== DATA BLOCK ==
• • •

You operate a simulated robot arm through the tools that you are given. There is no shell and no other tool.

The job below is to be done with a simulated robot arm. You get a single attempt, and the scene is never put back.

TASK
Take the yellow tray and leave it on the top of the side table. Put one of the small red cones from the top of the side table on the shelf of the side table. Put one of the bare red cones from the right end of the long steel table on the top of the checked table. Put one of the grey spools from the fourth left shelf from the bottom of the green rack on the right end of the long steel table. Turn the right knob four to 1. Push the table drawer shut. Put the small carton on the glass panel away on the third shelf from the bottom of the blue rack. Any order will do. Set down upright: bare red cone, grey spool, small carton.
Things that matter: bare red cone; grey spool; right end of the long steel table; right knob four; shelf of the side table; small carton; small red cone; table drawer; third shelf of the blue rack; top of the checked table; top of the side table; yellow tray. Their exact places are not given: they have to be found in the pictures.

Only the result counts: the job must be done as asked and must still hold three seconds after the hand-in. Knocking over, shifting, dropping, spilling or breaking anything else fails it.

• • •

== SHORT PROBLEM ==
What does the quoted passage say from "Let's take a" through "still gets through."? Give the exact wording.

== QUOTED PASSAGE ==
• • •

You'd lose that wager, every single time.
Let's take a very active field today, one which generates over a billion dollars a year in income. Spam filtering. On the one side, you have tens of thousands of programmers, working on stopping spam from appearing in your e-mail box, and on the other, you have less than a hundred working to fill it.
There is no larger group of people out there working actively on a singular goal. We have governments, private enterprise, individuals all working towards the common goal of eliminating unsolicited e-mail in your box. The e-mail filtering center for Yahoo and Google take up ten thousand processors, yet spam still gets through.
Now let's paint your bet - well over a hundred thousand working for many reasons - some simply to see if it can be done, others under the concept that the copyright should be violated, others for profit. On the opposing side, you have maybe sixty to eighty programmers, trying to come up with new concepts and ideas. A hundred to one longshot, or as those in the gaming industry say: easy money.

• • •

== FINISHED EXERCISE ==
Let's take a very active field today, one which generates over a billion dollars a year in income. Spam filtering. On the one side, you have tens of thousands of programmers, working on stopping spam from appearing in your e-mail box, and on the other, you have less than a hundred working to fill it.
There is no larger group of people out there working actively on a singular goal. We have governments, private enterprise, individuals all working towards the common goal of eliminating unsolicited e-mail in your box. The e-mail filtering center for Yahoo and Google take up ten thousand processors, yet spam still gets through.